Climate change is profoundly affecting seasonality, biological productivity, and hydrology in high northern latitudes. In sensitive subarctic environments exploitation of mineral resources led to contamination and it is not known how cumulative effects of resource extraction and climate warming will impact ecosystems. Gold mines near Yellowknife, Northwest Territories, subarctic Canada, operated from 1938 to 2004 and released >20,000t of arsenic trioxide (As2O3) to the environment through stack emissions. This release resulted in elevated arsenic concentrations in lake surface waters and sediments relative to Canadian drinking water standards and guidelines for the protection of aquatic life. A meta-analytical approach is used to better understand controls on As distribution in lake sediments within a 30-km radius of historic mineral processing activities. Arsenic concentrations in the near-surface sediments range from 5mg·kg-1 to over 10,000mg·kg-1 (median 81mg·kg-1; n=105). Distance and direction from the historic roaster stack are significantly (p<0.05) related to sedimentary As concentration, with highest As concentrations in sediments within 11km and lakes located downwind. Synchrotron-based µXRF and µXRD confirm the persistence of As2O3 in near surface sediments of two lakes. Labile organic matter (S1) is significantly (p<0.05) related to As and S concentrations in sediments and this relationship is greatest in lakes within 11km from the mine. These relations are interpreted to reflect labile organic matter acting as a substrate for microbial growth and mediation of authigenic precipitation of As-sulphides in lakes close to the historic mine where As concentrations are highest. Continued climate warming is expected to lead to increased biological productivity and changes in organic geochemistry of lake sediments that are likely to play an important role in the mobility and fate of As in aquatic ecosystems.

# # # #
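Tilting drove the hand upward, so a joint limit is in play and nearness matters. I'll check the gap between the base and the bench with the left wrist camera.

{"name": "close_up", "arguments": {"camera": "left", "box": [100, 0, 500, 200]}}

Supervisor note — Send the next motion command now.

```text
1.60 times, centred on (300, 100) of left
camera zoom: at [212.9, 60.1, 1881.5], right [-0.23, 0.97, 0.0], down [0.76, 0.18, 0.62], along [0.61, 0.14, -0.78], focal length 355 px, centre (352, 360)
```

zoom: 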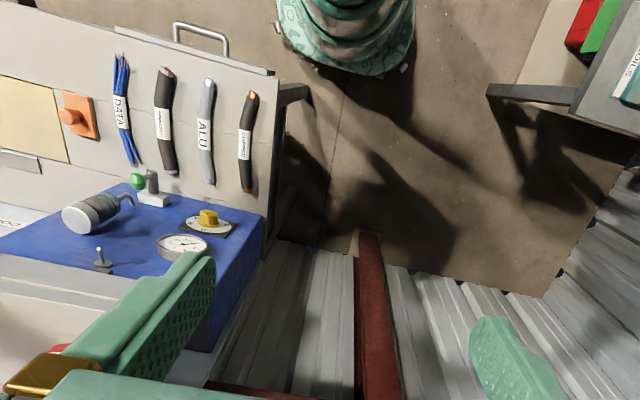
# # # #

Lacustrine Arcellinina (Testate Amoebae) as Bioindicators of Arsenic Contamination.

Arcellininids (testate amoebae) were examined from 61 surface sediment samples collected from 59 lakes in the vicinity of former gold mines, notably Giant Mine, near Yellowknife, Northwest Territories, Canada to determine their utility as bioindicators of arsenic (As), which occurs both as a byproduct of gold extraction at mines in the area and ore-bearing outcrops. Cluster analysis (Q-R-mode) and detrended correspondence analysis (DCA) reveal five arcellininid assemblages, three of which are related to varying As concentrations in the sediment samples. Redundancy analysis (RDA) showed that 14 statistically significant environmental parameters explained 57 % of the variation in faunal distribution, while partial RDA indicated that As had the greatest influence on assemblage variance (10.7 %; p < 0.10). Stress-indicating species (primarily centropyxids) characterized the faunas of samples with high As concentrations (median = 121.7 ppm, max > 10000 ppm, min = 16.1 ppm, n = 32), while difflugiid dominated assemblages were prevalent in substrates with relatively low As concentrations (median = 30.2 ppm, max = 905.2 ppm, min = 6.3 ppm, n = 20). Most of the lakes with very high As levels are located downwind (N and W) of the former Giant Mine roaster stack where refractory ore was roasted and substantial quantities of As were released (as As2O3) to the atmosphere in the first decade of mining. This spatial pattern suggests that a significant proportion of the observed As, in at least these lakes, are industrially derived. The results of this study highlight the sensitivity of Arcellinina to As and confirm that the group has considerable potential for assessing the impact of As contamination on lakes.